#### TEXT PROVIDED
Sentimentali

Meditando sulla discussione tra Silvio e Gatto Silvestre, mi è venuto in mente Pizzetti e la sua definizione di giardino come strumento per comprendere la natura. Io, con Ippolito, intendo il giardino non come un divertimento personale ma come una finestra sul mondo naturale, una finestra che mi mette in relazione, mi stimola, mi chiama alla vita, al piacere ma non solo.

Uno dei lacci più stretti che mi lega all’opera di Ippolito Pizzetti proviene della sua arcinota rubrica Pollice verde.

Gli “anta” come me ricorderanno quelle preziose paginette che si trovavano sui numeri settimanali dell’Espresso (fino ai primi anni ottanta) poi raccolte in un comodo volume per i tipi della Rizzoli. Alcuni, spero tanti,  avranno a mente le note ricorrenti sull’importanza delle “descrizioni sentimentali” di piante e giardini (non scorderò mai quel meraviglioso accenno alla Buddleja come vessillo e testimone delle miserie umane). L’aggettivo sentimentale, per la precisione umanistico sentimentale, è usato da Ippolito con colorazioni tutte positive, tese a sottolineare l’importanza dei vissuti emozionali, personali e collettivi che ci legano al mondo vegetale. Un dar voce che non scorda il rigore tassonomico e le considerazioni di stile. Un dar voce che affianca accuratezza botanica a fantasia, sentimento personale a tradizione artistica. Ippolito ha testimoniato questo nelle sue tante ed apprezzate opere.

Riprendere il tema oggi è cosa non semplice e ai più, soprattutto giardinieri formati alle scuole attuali, non piace, anzi irrita. Da noi, negli istituti tecnici e nelle facoltà di Agraria, non si  legge Pizzetti, almeno non da programma di studi come si evince ad esempio scorrendo quello  2008/2009 della Università di Bologna. Da questi autorevoli pulpiti pare che raccontare di piante e giardini in tono umanistico sia mezzo improprio, cose da giornalisti letterati e fotografi dal filtro facile, gente che  fa riviste patinate che si occupano non dei giardini ma piuttosto del sogno dei giardini. Come se sogno e giardino fossero…   (perdonate l’invettiva, ma è la frustazione di tanti incontri con studenti e diplomati e laureati in “giardino qualcosa” senza un sapere se non vago, non dico di Pizzetti, ma di William Robinson, di Vita Sackville-West, per non parlare dei più recenti Libereso Guglielmi, Piet Oudolf, Rick Darke, Keith Wiley, Wolgang Oehme e James van Sweden, Daniel Hinkley: tutti perfetti sconosciuti).
########
#### RAW DATA
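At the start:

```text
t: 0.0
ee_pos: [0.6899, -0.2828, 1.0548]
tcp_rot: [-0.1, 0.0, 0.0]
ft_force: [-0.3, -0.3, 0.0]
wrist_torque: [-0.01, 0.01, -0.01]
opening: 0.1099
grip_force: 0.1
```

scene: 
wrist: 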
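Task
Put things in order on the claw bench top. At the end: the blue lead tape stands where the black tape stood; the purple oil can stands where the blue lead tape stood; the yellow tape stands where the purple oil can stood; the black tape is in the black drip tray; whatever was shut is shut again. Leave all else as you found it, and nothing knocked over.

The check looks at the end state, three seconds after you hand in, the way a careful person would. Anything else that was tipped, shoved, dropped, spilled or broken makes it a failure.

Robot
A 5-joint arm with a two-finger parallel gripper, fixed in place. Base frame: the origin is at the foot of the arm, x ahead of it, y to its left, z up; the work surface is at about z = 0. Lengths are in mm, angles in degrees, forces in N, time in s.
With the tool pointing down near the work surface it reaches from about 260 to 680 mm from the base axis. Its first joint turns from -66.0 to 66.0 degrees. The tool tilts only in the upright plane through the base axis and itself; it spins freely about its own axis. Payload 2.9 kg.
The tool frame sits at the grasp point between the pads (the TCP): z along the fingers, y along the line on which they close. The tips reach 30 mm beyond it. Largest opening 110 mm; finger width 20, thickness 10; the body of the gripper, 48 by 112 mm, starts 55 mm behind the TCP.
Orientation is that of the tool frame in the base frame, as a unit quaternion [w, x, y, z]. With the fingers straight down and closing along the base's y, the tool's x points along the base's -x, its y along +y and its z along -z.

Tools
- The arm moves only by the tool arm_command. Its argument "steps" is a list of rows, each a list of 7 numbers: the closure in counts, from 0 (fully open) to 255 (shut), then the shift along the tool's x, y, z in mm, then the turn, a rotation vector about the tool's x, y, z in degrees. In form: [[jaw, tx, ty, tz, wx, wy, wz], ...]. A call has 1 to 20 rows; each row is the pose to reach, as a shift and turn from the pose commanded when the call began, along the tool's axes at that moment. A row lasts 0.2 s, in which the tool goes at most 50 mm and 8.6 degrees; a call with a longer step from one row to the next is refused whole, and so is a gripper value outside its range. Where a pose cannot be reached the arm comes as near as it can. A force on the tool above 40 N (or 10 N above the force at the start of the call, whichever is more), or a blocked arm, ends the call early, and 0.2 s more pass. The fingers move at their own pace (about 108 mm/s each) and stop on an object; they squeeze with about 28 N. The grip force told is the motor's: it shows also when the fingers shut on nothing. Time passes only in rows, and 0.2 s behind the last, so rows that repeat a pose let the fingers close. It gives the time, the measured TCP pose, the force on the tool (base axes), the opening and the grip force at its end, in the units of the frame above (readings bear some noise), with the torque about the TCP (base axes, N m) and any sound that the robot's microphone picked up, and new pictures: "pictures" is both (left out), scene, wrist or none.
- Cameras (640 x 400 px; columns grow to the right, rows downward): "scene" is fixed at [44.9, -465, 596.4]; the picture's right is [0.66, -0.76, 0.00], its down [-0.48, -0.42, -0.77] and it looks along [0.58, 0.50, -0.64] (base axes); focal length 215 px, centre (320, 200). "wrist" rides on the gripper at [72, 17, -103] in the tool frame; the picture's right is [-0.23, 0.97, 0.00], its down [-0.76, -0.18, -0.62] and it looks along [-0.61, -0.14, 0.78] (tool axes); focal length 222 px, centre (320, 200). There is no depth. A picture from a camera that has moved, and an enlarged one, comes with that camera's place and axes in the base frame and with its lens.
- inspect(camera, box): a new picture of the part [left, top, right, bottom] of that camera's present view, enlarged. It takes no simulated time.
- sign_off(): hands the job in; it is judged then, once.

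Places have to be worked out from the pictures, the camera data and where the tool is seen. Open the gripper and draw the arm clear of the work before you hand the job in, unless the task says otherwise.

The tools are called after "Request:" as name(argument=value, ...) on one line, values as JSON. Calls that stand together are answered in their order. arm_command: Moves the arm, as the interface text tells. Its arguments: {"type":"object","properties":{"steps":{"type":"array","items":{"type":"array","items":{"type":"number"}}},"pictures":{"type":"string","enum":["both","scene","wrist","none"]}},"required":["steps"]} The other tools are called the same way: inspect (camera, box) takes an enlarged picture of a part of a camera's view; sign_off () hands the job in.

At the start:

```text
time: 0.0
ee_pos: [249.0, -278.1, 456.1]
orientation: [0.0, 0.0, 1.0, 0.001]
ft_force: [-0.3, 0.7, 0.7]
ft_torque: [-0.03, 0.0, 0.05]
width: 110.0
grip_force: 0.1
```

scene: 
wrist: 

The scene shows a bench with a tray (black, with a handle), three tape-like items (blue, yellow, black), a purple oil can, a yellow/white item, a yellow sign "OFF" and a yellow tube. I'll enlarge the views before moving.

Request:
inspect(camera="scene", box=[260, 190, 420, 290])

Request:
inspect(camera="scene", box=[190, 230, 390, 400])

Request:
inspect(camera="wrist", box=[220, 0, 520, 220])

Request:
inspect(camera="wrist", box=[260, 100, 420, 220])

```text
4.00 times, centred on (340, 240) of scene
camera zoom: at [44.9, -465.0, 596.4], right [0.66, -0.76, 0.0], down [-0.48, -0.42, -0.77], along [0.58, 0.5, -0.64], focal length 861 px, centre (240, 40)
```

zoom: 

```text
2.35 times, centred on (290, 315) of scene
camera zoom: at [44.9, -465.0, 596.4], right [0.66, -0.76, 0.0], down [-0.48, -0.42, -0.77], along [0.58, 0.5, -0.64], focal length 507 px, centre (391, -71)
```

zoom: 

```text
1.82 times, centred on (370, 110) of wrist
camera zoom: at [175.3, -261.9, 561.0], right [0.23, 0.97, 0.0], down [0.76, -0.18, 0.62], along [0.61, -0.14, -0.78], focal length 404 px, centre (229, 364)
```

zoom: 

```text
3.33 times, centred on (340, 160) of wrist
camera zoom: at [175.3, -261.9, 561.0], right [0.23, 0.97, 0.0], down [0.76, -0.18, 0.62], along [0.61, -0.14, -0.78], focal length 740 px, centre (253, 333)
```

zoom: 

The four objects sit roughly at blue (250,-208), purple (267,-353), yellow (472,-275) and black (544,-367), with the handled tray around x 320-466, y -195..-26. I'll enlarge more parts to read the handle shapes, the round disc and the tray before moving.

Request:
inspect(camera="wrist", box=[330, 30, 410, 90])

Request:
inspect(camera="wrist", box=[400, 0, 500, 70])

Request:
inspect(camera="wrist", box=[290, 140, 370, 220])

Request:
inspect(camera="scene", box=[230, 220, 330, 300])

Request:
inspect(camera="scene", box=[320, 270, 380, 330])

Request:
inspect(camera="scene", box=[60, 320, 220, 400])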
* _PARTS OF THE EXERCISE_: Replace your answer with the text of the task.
########
* _PARTS OF THE EXERCISE_:
A - Could you quote the text provided from "Meditando sulla discussione" up to and including "ma non solo."?
B - From the line containing "- sign_off(): hands" down to the line containing "Places have to" in the material above, reproduce every line exactly, including the two end lines.

* _EXPECTED RESULTS_:
A -
Meditando sulla discussione tra Silvio e Gatto Silvestre, mi è venuto in mente Pizzetti e la sua definizione di giardino come strumento per comprendere la natura. Io, con Ippolito, intendo il giardino non come un divertimento personale ma come una finestra sul mondo naturale, una finestra che mi mette in relazione, mi stimola, mi chiama alla vita, al piacere ma non solo.

B -
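- sign_off(): hands the job in; it is judged then, once.

Places have to be worked out from the pictures, the camera data and where the tool is seen. Open the gripper and draw the arm clear of the work before you hand the job in, unless the task says otherwise.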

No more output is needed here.